One fairly recent element of some comedies is the “mockumentary” feel. Modern Family, Parks & Rec and The Office all use mockumentary takes where a man character will talk directly to the camera. These are always part of a single camera show.
Back in 1970 (I think), The Odd Couple invited the home audience to “participate in a unique experiment” and vote on whether they preferred an episode (single-camera) without a laugh track. The response to that laughless episode must have been considerable, since they switched to a three-camera format with a live audience in their second season.
MASH*** started out with a pretty lively laugh track, but it gradually faded over the years. If it was used at all in the show’s final season, I honestly don’t remember it.

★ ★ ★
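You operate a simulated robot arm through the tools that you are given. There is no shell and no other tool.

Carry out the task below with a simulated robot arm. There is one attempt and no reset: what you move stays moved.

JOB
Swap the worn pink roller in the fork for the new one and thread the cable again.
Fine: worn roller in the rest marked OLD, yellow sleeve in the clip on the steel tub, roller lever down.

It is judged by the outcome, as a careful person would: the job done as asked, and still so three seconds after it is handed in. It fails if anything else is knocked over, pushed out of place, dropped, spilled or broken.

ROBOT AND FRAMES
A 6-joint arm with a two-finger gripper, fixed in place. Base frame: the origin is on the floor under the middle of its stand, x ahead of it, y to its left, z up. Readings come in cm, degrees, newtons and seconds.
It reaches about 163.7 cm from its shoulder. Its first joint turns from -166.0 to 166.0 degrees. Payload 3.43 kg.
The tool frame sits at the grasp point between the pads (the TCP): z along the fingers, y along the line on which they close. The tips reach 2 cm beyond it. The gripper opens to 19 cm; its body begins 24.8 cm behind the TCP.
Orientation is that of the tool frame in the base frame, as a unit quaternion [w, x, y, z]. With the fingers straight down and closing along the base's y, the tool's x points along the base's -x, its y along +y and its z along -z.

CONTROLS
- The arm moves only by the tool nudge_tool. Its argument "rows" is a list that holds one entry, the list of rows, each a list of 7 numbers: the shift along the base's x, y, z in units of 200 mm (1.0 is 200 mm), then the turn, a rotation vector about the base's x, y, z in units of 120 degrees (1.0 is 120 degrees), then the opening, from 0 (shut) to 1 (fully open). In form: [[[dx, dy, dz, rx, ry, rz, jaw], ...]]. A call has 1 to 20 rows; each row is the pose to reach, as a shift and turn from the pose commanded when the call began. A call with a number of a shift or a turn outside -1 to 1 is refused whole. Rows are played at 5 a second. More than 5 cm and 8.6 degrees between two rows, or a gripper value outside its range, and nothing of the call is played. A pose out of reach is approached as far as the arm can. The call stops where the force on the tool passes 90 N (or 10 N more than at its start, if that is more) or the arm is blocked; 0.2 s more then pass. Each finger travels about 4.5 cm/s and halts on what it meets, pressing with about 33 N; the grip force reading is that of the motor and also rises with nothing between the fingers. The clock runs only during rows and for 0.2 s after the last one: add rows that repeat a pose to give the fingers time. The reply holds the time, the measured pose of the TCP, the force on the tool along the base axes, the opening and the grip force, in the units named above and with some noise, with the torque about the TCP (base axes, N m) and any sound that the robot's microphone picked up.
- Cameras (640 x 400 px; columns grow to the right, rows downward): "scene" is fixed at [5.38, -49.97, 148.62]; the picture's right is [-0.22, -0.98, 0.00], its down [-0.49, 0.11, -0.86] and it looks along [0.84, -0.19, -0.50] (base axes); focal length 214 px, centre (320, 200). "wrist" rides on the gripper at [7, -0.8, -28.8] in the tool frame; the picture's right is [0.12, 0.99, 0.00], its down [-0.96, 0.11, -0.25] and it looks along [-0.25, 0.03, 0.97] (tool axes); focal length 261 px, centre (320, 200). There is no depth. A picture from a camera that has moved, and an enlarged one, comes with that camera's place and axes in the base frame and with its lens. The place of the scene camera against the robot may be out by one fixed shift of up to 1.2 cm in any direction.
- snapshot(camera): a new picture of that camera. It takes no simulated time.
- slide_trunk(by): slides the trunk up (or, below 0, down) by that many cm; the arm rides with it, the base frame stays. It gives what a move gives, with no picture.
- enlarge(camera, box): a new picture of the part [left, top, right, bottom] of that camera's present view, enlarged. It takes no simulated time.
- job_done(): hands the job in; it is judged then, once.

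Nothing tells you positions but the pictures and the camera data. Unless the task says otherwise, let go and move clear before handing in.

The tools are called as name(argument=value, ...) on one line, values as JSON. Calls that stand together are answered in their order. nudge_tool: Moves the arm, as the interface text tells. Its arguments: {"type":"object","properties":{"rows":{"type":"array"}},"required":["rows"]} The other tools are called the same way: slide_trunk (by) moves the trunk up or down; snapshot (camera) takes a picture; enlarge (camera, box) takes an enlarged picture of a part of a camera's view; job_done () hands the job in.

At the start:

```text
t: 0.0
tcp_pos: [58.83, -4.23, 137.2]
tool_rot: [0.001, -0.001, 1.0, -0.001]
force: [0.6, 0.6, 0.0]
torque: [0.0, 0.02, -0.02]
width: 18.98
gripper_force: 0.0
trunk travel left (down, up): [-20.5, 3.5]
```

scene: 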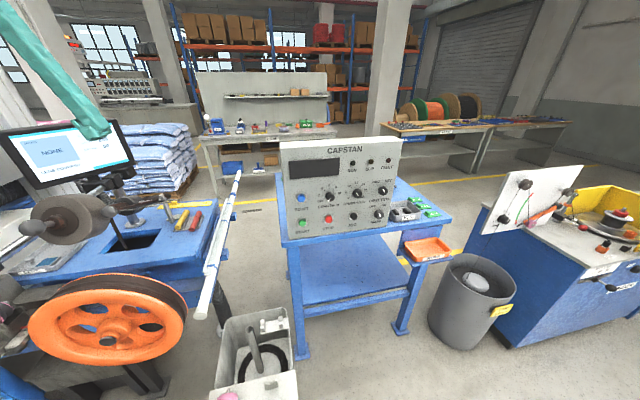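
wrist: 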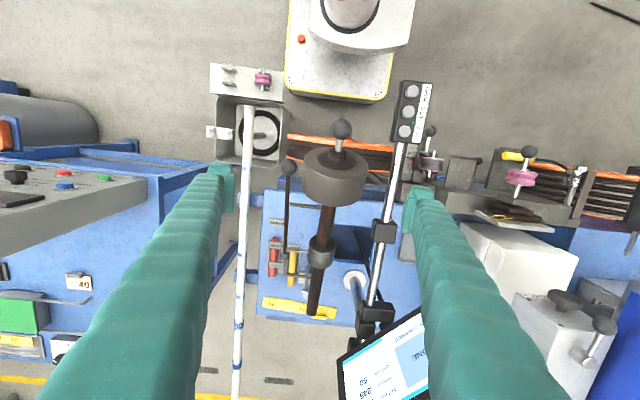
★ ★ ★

Yeah, I remember both shows. I started watching The Odd Couple in syndication and I remember the ‘laugh-trackless’ episode from the first season. It was the one where Oscar gets a job at the Playboy-like girlie magazine. As much as I can understand the hatred for laugh tracks, as a kid I found that episode painfully awkward to watch. Same goes for MASH. They did that faux-documentary B&W episode without a laugh track and I found it equally unfunny.
It was partly because it was just the norm I was used to, but also the style of comedy then. A single camera, laugh-trackless sitcom needs to have a very smart and dark or mean self-referencing meta-element to its humor (think *Arrested Development *or The Office). Although *MASH *and *The Odd Couple *were good shows they really needed the back & forth of joke/laugh (even fake ones) to work.